> [Instruction]:
Determine which lines contain the word "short", then copy those lines.

> [Given data]:
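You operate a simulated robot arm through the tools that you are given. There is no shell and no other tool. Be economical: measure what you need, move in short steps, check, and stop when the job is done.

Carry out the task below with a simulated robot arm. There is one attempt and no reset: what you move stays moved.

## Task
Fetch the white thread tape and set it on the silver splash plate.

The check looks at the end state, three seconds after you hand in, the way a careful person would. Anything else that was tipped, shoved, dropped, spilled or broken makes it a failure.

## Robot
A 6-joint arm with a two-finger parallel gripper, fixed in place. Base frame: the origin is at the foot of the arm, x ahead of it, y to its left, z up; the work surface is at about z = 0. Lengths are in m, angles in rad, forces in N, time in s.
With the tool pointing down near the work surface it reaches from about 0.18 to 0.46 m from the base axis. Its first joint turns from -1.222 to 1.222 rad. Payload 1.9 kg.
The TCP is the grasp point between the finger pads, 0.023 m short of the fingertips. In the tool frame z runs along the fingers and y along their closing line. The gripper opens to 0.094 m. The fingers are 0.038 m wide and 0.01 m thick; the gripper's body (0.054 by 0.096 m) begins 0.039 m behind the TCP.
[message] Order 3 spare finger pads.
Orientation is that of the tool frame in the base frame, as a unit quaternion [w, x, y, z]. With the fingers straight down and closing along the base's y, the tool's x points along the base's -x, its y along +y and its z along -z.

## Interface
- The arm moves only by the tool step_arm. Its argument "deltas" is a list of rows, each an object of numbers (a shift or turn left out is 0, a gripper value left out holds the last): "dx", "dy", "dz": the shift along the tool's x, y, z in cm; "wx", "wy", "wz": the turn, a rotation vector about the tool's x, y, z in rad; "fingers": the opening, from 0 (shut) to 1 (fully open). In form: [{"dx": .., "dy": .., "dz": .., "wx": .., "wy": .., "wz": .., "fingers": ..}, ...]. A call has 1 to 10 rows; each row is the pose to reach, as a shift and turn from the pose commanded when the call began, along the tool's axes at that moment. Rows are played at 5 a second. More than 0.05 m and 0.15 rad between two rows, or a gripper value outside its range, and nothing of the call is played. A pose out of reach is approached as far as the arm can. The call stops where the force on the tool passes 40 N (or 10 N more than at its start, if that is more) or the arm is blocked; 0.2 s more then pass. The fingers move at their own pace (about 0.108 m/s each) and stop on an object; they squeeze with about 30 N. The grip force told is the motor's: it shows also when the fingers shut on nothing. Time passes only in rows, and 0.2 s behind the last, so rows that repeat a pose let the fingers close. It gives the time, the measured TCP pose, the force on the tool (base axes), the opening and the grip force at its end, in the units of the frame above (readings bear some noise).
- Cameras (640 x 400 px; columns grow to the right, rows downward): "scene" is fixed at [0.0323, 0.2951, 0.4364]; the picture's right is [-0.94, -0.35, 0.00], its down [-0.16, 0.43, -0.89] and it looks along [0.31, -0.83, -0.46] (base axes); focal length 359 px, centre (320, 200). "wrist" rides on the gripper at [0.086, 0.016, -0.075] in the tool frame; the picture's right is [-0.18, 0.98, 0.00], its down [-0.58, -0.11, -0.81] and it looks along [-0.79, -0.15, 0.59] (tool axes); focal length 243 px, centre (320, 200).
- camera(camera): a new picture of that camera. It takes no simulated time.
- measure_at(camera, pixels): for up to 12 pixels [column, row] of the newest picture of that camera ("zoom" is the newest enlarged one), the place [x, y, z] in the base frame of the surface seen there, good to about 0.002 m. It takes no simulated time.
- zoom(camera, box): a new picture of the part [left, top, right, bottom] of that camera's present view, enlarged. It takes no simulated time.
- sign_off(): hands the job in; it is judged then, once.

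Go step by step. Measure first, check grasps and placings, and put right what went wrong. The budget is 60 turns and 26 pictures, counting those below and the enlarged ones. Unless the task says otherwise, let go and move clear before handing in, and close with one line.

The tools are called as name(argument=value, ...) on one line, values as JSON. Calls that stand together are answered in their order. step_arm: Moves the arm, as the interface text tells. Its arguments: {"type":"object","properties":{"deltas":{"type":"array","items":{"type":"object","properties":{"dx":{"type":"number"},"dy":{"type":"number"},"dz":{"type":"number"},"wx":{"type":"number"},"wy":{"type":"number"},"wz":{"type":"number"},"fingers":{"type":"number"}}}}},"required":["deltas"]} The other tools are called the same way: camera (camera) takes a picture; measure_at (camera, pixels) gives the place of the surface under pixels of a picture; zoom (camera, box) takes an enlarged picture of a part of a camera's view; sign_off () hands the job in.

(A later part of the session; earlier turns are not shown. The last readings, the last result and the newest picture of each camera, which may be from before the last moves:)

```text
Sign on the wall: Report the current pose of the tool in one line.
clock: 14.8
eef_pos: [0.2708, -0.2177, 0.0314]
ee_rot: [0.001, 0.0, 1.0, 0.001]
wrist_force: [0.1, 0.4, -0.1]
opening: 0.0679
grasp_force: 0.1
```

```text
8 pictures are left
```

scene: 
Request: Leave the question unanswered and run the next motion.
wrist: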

> [Solution to the exercise]:
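You operate a simulated robot arm through the tools that you are given. There is no shell and no other tool. Be economical: measure what you need, move in short steps, check, and stop when the job is done.
The TCP is the grasp point between the finger pads, 0.023 m short of the fingertips. In the tool frame z runs along the fingers and y along their closing line. The gripper opens to 0.094 m. The fingers are 0.038 m wide and 0.01 m thick; the gripper's body (0.054 by 0.096 m) begins 0.039 m behind the TCP.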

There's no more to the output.